--- START PAGE EXCERPT ---

Adrian Lyons offers advice on what heads of department and headteachers can do ahead of time to make the first hours of an Ofsted inspection less frantic for all concerned…

Adrian Lyons
by Adrian Lyons

I’m often asked to support schools in preparing for an Ofsted inspection. One piece of advice I regularly give is that interactions with Ofsted during an inspection will vary enormously between members of staff – particularly in secondary schools. 

A key feature of the current Ofsted inspection framework is that day one of an inspection is spent focusing largely on a small number of subject leads. Headteachers often find this difficult to handle, feeling cut out of the loop for large parts of an inspection’s early stages. 

Just enough 

After all, the headteacher is clearly the key player in the school, and in its Ofsted preparations – so my first ‘do’ is produce a self-evaluation form (SEF). There’s no requirement to have one, but if you don’t, you’re shooting yourself in the foot. 

My first ‘don’t’, however, is to avoid writing an excessively long SEF. Say just enough to explain why your school is Good or better, using the Ofsted handbook’s evaluation criteria as guidance. 

My second ‘don’t’ is don’t lie. Putting something in the SEF which isn’t true, or which may have been the case three years ago, is counterproductive. Inspectors will find out; it’s what they’re good at. 

No delay 

The day before an inspection, the initial contact will be made by an administrator who will ask if there’s a convenient time for the lead inspector to contact the headteacher. As a lead inspector, I’d be impatiently waiting to get on with the task at hand, so my advice would be to not delay this too long. 

After the lead inspector and headteacher have spoken – in a conversation that should last for around 90 minutes – the lead inspector will need to distribute information concerning the school to their team. During the call, they’ll have asked if you have a SEF you’d like to share, to which headteachers invariably say ‘yes’, followed by a promise to send it as soon as the call is over.

--- END PAGE EXCERPT ---

§ TASK 1: Look below for the line containing "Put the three"; from there through the line containing "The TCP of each", both lines included, please set down each line exactly and nothing else.

--- START RAW DATA ---

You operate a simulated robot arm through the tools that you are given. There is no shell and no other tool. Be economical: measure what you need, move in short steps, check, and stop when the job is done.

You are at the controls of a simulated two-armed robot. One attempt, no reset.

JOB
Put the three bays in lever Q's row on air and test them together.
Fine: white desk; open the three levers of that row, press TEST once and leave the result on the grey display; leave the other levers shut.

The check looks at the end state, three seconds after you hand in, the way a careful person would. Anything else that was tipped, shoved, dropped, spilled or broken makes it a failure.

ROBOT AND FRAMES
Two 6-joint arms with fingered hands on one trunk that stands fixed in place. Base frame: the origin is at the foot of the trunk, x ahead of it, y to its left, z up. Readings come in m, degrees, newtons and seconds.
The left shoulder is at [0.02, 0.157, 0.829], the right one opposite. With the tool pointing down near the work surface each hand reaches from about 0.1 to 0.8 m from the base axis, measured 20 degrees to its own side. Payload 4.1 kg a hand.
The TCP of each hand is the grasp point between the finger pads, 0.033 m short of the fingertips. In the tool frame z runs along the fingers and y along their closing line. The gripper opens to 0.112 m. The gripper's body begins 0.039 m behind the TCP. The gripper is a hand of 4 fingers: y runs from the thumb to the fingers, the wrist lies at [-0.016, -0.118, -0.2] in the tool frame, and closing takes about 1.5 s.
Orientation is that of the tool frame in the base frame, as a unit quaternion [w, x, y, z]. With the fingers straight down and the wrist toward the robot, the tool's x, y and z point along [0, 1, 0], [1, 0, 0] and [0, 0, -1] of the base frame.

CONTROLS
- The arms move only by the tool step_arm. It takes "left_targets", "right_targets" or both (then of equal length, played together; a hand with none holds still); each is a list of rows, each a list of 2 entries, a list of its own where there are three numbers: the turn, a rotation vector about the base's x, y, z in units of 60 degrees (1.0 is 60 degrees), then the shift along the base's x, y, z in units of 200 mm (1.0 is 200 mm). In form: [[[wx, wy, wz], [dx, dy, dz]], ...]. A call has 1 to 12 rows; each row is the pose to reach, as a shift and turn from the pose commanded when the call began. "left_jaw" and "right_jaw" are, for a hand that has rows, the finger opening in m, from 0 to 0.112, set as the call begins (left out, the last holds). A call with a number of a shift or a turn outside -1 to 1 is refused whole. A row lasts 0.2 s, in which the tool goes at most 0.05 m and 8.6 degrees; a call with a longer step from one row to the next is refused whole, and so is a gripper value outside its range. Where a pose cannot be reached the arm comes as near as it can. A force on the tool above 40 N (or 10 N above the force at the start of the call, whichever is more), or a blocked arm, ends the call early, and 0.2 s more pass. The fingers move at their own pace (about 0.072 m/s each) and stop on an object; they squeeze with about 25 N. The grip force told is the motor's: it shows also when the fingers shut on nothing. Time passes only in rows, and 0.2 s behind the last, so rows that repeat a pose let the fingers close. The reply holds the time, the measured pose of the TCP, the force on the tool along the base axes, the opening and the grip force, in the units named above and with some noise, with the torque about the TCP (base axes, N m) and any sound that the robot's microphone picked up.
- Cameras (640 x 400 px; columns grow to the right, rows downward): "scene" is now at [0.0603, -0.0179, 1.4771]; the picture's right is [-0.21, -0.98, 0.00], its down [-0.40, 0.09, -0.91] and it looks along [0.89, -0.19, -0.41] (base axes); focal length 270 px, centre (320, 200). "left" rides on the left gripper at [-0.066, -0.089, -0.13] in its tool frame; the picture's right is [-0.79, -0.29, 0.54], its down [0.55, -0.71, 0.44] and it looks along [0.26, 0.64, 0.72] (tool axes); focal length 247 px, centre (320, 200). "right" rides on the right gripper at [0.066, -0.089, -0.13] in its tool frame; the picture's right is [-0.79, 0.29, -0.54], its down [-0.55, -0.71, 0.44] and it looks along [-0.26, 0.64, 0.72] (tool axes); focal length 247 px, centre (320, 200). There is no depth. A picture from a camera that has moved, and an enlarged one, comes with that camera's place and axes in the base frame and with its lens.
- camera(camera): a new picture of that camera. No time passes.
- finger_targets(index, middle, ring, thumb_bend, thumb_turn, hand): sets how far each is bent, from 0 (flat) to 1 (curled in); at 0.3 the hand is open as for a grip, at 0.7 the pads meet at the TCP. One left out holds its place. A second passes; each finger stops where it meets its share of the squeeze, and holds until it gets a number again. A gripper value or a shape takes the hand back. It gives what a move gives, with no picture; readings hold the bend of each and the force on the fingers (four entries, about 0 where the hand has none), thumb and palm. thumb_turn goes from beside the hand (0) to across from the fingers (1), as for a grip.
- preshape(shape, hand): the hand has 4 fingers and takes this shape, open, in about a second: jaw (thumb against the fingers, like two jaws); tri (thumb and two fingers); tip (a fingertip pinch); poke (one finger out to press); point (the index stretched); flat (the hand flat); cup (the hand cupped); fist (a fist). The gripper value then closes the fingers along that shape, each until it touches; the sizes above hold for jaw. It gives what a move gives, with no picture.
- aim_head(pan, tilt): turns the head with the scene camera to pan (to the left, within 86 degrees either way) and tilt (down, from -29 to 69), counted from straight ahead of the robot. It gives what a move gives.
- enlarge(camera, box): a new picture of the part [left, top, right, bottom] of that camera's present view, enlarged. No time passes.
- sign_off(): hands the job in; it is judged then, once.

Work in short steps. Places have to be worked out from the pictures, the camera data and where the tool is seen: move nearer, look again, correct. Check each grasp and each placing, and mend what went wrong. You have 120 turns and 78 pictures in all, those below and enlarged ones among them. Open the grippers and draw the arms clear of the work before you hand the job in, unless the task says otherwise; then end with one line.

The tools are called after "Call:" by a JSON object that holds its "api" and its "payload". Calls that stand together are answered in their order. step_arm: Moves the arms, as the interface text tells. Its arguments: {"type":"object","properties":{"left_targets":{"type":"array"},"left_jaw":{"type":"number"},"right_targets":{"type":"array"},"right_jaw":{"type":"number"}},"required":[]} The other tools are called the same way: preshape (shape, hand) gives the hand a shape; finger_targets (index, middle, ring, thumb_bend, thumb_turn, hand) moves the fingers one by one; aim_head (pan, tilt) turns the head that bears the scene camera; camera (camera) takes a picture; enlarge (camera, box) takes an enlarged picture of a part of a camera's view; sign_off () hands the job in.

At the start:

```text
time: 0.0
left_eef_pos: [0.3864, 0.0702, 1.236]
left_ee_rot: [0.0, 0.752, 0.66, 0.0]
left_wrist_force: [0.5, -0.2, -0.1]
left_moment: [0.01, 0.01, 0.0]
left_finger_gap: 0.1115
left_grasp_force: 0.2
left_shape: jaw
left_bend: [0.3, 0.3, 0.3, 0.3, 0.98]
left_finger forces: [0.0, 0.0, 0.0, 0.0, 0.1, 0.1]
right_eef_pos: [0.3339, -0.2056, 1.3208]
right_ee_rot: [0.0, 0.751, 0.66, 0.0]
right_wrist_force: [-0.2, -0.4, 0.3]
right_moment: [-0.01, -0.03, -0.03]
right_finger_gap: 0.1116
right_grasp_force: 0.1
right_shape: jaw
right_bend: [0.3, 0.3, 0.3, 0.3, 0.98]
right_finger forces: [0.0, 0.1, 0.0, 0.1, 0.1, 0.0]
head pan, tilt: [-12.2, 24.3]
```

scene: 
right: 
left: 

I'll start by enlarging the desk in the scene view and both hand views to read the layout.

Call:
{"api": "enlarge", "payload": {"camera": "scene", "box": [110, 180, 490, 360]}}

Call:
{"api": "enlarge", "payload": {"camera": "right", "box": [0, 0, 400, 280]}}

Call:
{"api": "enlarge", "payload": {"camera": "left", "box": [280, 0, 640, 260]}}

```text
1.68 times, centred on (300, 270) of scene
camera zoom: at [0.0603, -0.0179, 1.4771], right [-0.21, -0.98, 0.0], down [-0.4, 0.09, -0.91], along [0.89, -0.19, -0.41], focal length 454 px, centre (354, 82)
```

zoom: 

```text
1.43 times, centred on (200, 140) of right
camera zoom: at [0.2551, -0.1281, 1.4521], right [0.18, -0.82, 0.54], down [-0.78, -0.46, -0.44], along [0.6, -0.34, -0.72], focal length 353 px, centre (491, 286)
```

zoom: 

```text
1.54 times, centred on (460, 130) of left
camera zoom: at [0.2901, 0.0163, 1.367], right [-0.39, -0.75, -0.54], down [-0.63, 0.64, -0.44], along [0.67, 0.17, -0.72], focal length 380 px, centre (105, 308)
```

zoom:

--- END RAW DATA ---

§ TASK 2: How does the page excerpt go on? Write the next part.

§ REPLY 1:
Put the three bays in lever Q's row on air and test them together.
Fine: white desk; open the three levers of that row, press TEST once and leave the result on the grey display; leave the other levers shut.

The check looks at the end state, three seconds after you hand in, the way a careful person would. Anything else that was tipped, shoved, dropped, spilled or broken makes it a failure.

ROBOT AND FRAMES
Two 6-joint arms with fingered hands on one trunk that stands fixed in place. Base frame: the origin is at the foot of the trunk, x ahead of it, y to its left, z up. Readings come in m, degrees, newtons and seconds.
The left shoulder is at [0.02, 0.157, 0.829], the right one opposite. With the tool pointing down near the work surface each hand reaches from about 0.1 to 0.8 m from the base axis, measured 20 degrees to its own side. Payload 4.1 kg a hand.
The TCP of each hand is the grasp point between the finger pads, 0.033 m short of the fingertips. In the tool frame z runs along the fingers and y along their closing line. The gripper opens to 0.112 m. The gripper's body begins 0.039 m behind the TCP. The gripper is a hand of 4 fingers: y runs from the thumb to the fingers, the wrist lies at [-0.016, -0.118, -0.2] in the tool frame, and closing takes about 1.5 s.

§ REPLY 2:
My next ‘do’ would therefore be to keep your SEF regularly updated. Because in my experience, two things could happen at this point to make me very annoyed. One would be receiving a 100-page+ SEF packed with so much detail that key messages are lost, but which I’m still expected to read. The other was being promised an SEF at midday, only to receive it some time that evening. 

Forward planning 

When the inspection itself begins, those four to six subject leaders will then become the focus of day one. The questions they’ll field are usually quite predictable, but with the fate of the school resting on their (possibly quite junior) shoulders, it can be easy to forget what one has planned to say. 

Heads of department shouldn’t wait until their subject has been selected for a ‘deep dive’ before preparing what they’re going to present. Instead, prepare for this well in advance, on the assumption that your subject will be chosen. 

When the time comes, don’t produce huge files of printouts. Instead, bring one side of A4 prompts detailing what you want pupils to get from studying your subject in KS3 and KS4, how you go about selecting the knowledge you want pupils to acquire, and how you’ve chosen the order in which to teach it. 

Inspectors will also want you to explain how you know that pupils have learnt said knowledge, how you can be sure that your subject teachers are delivering the curriculum consistently, and what you’ve done to develop and hone your colleagues’ subject knowledge and awareness of subject-specific research. 

My final ‘do’ would therefore be to familiarise your subject team with these prompts and answers, so that you have a consistent story to tell. My final ‘don’t’ would be don’t try and ‘wing it’ by meeting with inspectors without a prompt sheet.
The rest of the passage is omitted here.